SHORT EXERCISE: Write out the extract provided from "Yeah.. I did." to "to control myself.", both included.

PROVIDED MATERIAL:
——————

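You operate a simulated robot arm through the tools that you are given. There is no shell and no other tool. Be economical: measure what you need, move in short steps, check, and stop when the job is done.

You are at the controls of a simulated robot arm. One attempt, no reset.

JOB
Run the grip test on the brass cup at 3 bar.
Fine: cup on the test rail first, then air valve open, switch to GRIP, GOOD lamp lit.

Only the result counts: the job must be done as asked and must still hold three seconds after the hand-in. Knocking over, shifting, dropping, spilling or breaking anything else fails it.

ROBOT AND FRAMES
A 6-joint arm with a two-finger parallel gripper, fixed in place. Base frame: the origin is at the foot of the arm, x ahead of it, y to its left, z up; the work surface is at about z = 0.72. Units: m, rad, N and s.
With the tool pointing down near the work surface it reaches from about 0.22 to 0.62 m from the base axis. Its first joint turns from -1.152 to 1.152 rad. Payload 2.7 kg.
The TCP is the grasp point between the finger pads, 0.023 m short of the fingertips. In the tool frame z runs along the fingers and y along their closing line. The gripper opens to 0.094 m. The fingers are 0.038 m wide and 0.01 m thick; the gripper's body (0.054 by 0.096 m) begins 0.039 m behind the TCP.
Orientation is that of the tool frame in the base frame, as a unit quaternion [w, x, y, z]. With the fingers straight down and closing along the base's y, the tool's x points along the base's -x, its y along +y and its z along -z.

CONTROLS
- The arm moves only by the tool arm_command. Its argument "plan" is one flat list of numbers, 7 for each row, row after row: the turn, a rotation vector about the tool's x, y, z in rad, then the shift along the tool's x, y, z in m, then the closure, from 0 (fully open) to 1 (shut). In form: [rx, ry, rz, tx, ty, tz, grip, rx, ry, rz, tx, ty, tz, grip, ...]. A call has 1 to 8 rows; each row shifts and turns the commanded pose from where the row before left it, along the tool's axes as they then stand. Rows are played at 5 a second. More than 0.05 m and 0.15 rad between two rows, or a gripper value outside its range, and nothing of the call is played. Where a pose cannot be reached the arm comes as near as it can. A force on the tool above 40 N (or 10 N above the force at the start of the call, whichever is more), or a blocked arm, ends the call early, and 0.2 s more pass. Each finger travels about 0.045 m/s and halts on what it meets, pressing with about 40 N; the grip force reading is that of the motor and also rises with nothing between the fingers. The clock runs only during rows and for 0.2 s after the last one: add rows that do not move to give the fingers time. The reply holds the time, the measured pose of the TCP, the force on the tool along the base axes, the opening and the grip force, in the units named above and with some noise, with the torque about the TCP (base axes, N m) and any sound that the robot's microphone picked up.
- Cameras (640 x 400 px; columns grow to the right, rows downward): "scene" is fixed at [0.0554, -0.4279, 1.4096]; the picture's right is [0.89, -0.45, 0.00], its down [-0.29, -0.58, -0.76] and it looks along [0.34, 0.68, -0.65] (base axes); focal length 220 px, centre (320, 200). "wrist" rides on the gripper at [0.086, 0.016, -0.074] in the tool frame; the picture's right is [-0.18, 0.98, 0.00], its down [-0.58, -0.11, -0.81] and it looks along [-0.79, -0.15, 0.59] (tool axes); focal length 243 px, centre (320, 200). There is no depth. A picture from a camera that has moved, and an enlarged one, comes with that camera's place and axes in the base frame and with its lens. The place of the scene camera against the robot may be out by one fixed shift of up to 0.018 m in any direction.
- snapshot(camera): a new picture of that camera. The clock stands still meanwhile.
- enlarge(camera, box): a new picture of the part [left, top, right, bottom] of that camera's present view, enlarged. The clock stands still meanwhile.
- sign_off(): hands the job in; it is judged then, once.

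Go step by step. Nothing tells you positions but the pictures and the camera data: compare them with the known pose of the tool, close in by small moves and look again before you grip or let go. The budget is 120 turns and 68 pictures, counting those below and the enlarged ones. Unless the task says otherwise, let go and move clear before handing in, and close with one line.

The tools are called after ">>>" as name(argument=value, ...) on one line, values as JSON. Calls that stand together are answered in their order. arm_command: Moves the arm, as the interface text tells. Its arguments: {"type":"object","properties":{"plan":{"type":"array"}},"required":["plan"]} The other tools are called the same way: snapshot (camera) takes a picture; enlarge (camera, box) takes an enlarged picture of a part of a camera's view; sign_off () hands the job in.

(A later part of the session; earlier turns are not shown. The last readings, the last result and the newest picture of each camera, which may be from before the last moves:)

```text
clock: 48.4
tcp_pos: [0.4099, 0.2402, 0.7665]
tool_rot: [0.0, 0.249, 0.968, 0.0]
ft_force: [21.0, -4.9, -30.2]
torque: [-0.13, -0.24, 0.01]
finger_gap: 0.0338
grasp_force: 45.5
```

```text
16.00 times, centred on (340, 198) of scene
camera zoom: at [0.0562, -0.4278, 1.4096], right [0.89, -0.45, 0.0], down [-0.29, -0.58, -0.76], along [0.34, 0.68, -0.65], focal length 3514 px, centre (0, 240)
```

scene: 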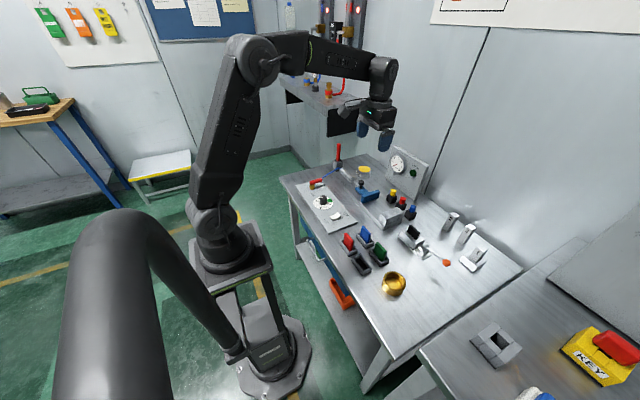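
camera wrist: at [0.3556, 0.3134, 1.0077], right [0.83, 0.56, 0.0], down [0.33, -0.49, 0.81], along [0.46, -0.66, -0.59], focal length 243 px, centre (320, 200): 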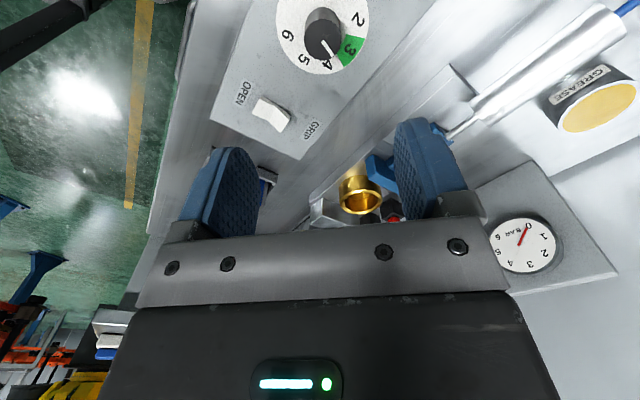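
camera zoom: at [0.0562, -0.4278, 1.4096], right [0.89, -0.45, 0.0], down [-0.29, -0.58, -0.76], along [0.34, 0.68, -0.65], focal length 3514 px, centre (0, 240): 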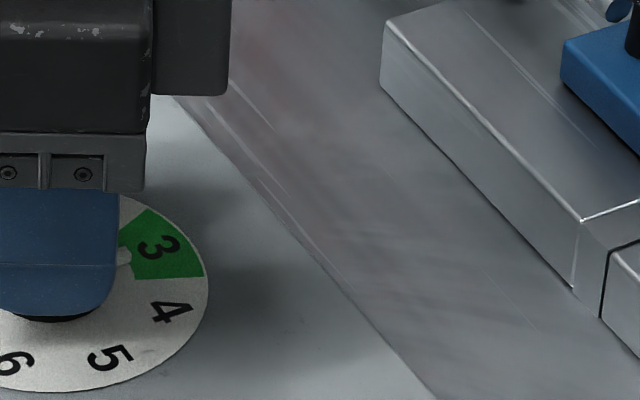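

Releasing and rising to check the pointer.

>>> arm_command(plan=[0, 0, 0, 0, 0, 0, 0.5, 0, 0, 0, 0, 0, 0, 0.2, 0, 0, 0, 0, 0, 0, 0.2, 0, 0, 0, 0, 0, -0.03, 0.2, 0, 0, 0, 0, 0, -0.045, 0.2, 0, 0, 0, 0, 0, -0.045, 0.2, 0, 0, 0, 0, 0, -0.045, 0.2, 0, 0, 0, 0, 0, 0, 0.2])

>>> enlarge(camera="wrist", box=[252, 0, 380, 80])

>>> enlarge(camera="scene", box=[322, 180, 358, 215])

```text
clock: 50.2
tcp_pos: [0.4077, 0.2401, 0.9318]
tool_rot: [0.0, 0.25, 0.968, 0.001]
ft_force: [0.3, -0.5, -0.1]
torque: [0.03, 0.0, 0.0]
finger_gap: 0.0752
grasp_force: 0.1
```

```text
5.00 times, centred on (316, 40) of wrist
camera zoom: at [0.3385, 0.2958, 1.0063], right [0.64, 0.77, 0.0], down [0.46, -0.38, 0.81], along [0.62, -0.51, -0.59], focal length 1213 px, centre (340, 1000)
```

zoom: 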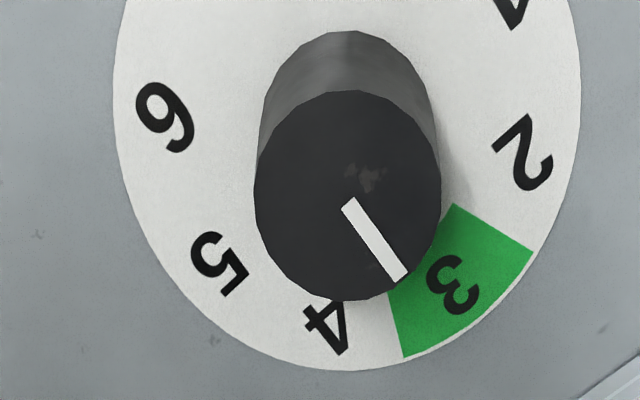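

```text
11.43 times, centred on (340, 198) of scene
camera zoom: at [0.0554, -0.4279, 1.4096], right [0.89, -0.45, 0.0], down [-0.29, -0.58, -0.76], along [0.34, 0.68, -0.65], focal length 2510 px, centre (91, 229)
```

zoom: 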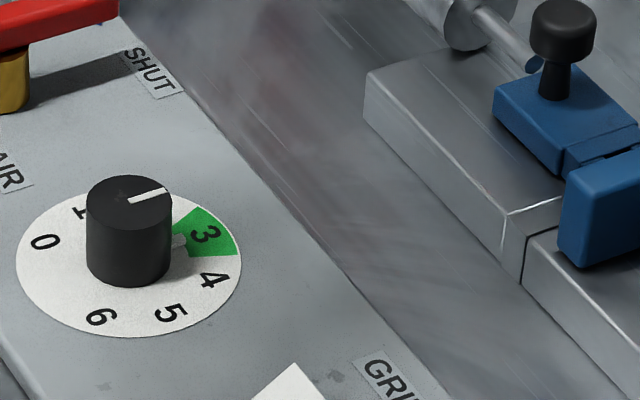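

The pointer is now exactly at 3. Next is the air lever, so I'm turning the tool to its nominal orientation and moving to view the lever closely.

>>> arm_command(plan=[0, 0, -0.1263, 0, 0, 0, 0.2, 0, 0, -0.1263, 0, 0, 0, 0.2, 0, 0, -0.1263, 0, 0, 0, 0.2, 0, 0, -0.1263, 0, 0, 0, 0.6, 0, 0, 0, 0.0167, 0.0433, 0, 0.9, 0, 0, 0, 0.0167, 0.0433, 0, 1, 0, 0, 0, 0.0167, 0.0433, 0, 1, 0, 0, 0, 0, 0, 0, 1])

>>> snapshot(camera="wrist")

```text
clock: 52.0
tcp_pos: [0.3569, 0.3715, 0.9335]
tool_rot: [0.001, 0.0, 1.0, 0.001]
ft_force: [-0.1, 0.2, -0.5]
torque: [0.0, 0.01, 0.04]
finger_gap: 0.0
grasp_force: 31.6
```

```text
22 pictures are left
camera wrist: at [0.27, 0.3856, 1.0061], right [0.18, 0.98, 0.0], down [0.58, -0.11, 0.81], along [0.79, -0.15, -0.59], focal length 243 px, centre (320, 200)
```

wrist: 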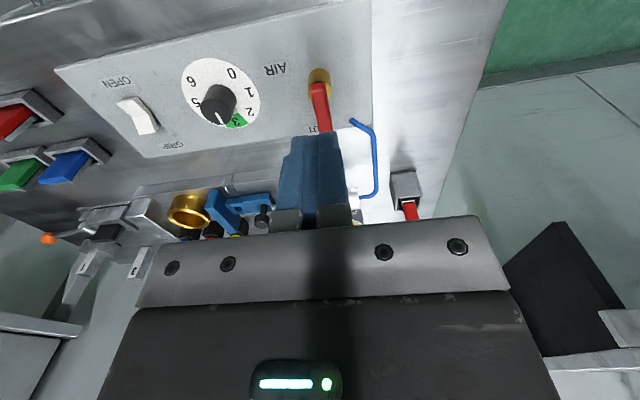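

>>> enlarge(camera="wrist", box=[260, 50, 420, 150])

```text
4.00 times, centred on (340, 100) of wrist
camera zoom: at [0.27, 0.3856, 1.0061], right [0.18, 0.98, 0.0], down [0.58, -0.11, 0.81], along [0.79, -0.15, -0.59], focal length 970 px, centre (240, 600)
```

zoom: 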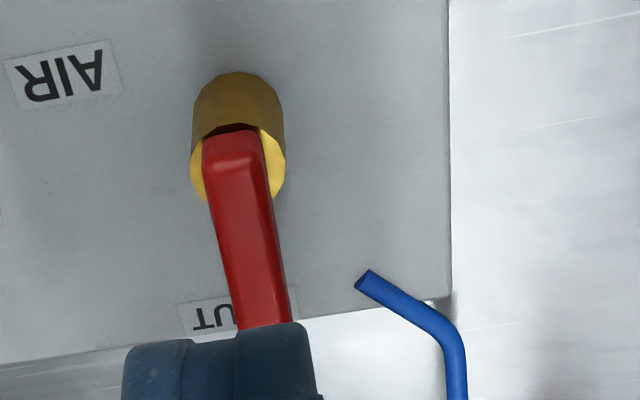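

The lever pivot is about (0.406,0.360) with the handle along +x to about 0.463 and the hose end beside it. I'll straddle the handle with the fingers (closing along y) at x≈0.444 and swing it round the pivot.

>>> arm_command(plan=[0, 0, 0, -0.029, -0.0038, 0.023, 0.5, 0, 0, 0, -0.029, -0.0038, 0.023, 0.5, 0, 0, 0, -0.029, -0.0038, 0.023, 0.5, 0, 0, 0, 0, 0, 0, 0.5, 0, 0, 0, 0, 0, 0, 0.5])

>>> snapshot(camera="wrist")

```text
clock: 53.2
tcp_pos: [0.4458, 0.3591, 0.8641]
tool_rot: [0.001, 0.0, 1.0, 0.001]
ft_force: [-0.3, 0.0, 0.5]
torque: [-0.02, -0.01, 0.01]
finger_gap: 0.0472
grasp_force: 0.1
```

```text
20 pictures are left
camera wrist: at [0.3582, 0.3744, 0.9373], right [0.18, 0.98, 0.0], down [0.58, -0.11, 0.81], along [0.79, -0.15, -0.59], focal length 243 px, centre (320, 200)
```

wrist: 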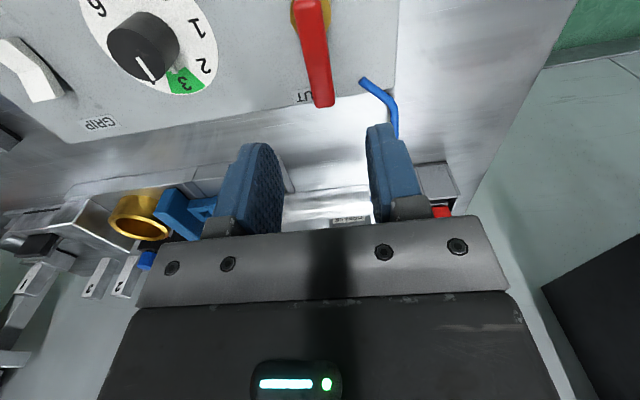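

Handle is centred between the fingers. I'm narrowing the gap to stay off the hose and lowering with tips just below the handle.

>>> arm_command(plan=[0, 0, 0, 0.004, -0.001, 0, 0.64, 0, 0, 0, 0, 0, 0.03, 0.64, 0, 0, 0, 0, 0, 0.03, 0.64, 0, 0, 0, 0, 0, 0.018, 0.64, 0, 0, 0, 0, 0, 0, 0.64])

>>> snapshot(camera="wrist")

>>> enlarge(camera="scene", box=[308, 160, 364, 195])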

——————

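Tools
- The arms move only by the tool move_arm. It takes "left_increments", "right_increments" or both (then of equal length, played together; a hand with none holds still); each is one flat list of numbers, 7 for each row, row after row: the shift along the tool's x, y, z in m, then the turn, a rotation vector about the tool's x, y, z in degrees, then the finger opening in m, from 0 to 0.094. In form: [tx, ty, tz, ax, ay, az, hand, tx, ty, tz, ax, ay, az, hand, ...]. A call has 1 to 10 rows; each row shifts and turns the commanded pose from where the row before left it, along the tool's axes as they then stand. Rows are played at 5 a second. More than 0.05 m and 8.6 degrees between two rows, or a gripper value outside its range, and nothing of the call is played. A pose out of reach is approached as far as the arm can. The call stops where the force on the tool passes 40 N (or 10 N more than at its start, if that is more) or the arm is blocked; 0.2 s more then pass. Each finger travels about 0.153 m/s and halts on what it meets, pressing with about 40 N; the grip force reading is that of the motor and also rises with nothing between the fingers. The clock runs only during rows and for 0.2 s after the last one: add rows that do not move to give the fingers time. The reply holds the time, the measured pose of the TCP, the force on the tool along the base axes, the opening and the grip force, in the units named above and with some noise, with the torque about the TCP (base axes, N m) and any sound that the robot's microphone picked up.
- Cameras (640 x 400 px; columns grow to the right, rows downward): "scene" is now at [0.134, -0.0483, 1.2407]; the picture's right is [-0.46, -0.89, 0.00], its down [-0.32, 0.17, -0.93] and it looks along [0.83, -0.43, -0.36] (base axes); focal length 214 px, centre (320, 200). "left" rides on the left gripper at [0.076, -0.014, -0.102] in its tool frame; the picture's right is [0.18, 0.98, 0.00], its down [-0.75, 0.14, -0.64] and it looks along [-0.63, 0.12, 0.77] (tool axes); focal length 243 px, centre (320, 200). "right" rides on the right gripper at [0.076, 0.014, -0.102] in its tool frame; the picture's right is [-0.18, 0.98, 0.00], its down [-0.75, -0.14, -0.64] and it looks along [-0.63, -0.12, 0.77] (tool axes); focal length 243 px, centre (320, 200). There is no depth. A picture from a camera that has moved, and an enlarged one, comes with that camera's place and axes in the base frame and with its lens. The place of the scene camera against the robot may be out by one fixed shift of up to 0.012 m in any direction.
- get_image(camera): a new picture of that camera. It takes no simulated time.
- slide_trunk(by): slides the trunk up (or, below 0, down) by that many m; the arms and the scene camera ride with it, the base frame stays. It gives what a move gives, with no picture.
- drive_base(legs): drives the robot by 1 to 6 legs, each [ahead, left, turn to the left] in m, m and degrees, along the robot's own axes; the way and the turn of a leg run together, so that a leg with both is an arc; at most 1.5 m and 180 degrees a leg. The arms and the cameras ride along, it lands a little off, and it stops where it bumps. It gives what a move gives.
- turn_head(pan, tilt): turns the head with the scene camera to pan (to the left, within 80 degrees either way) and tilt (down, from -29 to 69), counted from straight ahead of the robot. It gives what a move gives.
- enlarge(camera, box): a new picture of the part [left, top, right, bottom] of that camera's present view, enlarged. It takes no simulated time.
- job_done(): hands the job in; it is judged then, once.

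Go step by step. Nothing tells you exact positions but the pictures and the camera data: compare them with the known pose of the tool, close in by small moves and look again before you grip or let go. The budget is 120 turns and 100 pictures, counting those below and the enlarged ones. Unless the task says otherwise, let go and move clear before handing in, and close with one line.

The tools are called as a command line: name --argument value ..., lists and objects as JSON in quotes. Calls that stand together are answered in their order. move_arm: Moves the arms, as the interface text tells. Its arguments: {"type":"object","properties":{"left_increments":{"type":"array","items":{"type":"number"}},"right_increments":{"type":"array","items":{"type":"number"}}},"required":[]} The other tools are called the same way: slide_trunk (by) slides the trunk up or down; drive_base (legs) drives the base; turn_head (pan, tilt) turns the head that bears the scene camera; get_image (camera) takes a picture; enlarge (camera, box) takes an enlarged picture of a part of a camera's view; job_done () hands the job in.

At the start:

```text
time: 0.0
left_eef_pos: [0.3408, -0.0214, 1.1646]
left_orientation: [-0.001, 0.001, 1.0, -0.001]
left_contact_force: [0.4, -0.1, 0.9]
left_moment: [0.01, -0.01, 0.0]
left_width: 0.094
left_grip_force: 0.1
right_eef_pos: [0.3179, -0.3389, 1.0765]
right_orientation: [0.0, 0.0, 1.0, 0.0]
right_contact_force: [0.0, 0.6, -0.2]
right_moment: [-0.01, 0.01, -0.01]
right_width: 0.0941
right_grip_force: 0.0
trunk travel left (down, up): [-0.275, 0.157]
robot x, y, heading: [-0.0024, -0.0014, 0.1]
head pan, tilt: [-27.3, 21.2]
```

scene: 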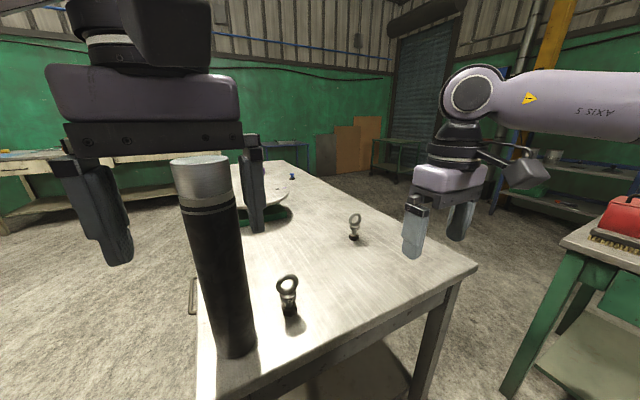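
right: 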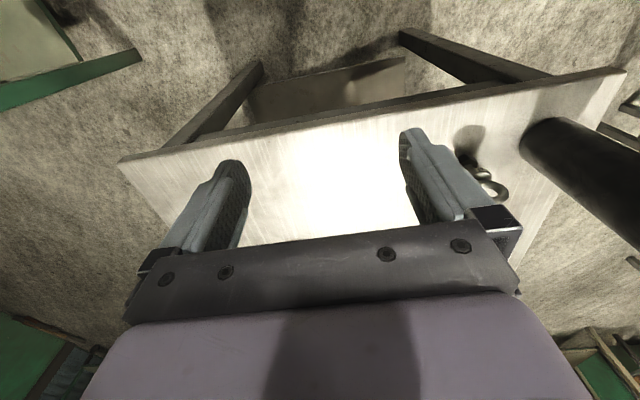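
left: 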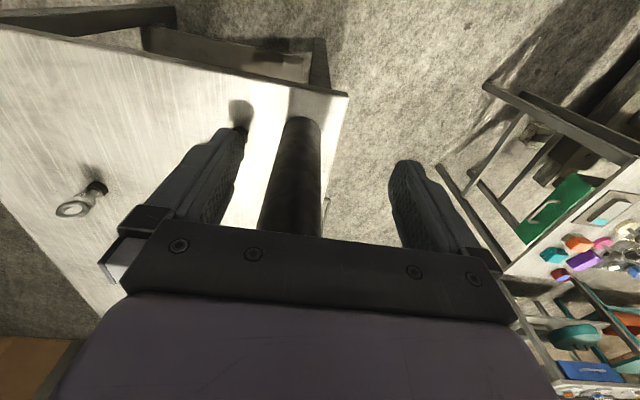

——————

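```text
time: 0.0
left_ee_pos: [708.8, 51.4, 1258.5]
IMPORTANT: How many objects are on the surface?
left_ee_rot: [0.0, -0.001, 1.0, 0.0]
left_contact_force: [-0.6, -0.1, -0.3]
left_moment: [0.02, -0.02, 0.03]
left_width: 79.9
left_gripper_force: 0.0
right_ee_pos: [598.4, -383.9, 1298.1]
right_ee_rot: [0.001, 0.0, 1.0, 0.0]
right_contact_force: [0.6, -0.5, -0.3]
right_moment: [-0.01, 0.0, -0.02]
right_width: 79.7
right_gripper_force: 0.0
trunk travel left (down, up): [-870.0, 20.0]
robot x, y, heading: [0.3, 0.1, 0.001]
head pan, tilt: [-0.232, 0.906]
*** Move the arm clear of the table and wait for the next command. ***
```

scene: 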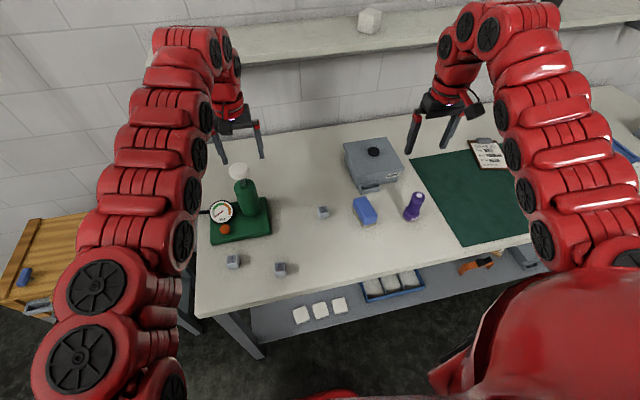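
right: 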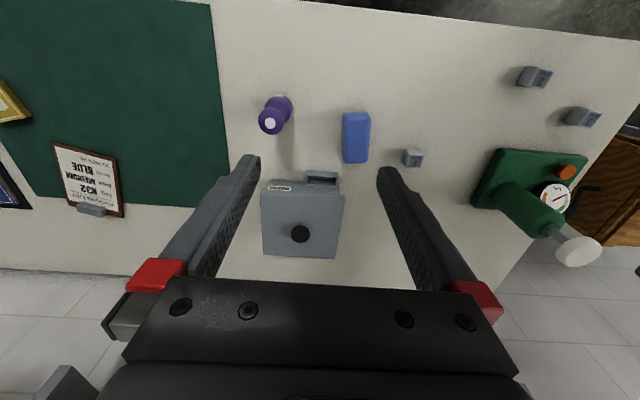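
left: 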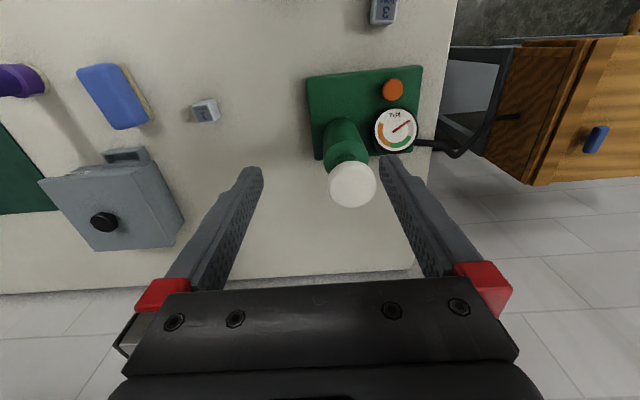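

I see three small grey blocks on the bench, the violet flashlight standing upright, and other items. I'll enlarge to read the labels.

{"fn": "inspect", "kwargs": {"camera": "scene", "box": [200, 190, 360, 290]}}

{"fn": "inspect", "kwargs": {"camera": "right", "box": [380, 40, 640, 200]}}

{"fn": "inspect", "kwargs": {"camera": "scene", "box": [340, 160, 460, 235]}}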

——————

EXTRACT PROVIDED:
On my way to work I grabbed an iced soy mocha, with half the amount of choc syrup. I got to work and fed the boys lunch. No food for me. Then throughout the day I didn’t snack at all. I had a small glass of simply orange OJ, and about 5pringles. Then when the mother and father left for their anniversary date I made the kids homemade mac n cheese with strwberries and start shaped bread with a little butter (their fav). I waited until Frank got there with my veggie sandwich from Subway as planned! He also brought chips and pop. Oh well.  I figured I did well all day that chips and pop wont kill me with my all veggie sandwich. I may or may not have reached all my calories… let’s review:

Breakfast: Cup of Apple Cider 1/2 slice of whole grain toast with cinnamon

Lunch: 1 1/2 Little Samosas (just 130 cals) and a salad with kale, spinach, collard greens, sprouts, celery, cucumbers

Snack: A handful of Pringles, and a glass of Simply Orange OJ

Dinner: 6inch sub with american cheese, lettuce, cucumbers, black olives, green pepper and pickles with a rootbeer in a soft drink cup with tons of ice, and a bag of chips.

Not so bad, huh? I guess I probably did reach my cals, thanks to pop, oj, and apple cider (probably adding up to about 450cals- YIKES!)

But hey! Not so bad! Hopefully tomorrow will be just as good!

Breakfast & Lunch accomplished by 9:30?

Yeah.. I did.

Breakfast was eatin right after my last blog, around 7:30ish. I wasn’t very hungry but had a glass of apple cider and a slice of whole grain toast with cinnamon.

Then I just finished eating ‘lunch’ (because I dont want to eat lunch at work– too much junk!) I had a small salad with spinach, kale, collard greens, cucumber, sprouts, and celery. I also had 1 1/2 samosa (Potato and peas in little pockets) The samosa was only 130cals so I did add a tiny bit of all natural french dressing to my salad.

I’m bringing some nuts and an apple to work in case I get hungry before Frankie comes over with my veggie sandwich. I REFUSE to let today get to me. I WILL not let yesterday bring me down. The hardest part after a bad day is getting through the next day with no junk. Seriously I have to cut out ALL junk the next day or I wont be able to control myself.

Here we go!

——————

RESPONSE TO THIS TASK:
Yeah.. I did.

Breakfast was eatin right after my last blog, around 7:30ish. I wasn’t very hungry but had a glass of apple cider and a slice of whole grain toast with cinnamon.

Then I just finished eating ‘lunch’ (because I dont want to eat lunch at work– too much junk!) I had a small salad with spinach, kale, collard greens, cucumber, sprouts, and celery. I also had 1 1/2 samosa (Potato and peas in little pockets) The samosa was only 130cals so I did add a tiny bit of all natural french dressing to my salad.

I’m bringing some nuts and an apple to work in case I get hungry before Frankie comes over with my veggie sandwich. I REFUSE to let today get to me. I WILL not let yesterday bring me down. The hardest part after a bad day is getting through the next day with no junk. Seriously I have to cut out ALL junk the next day or I wont be able to control myself.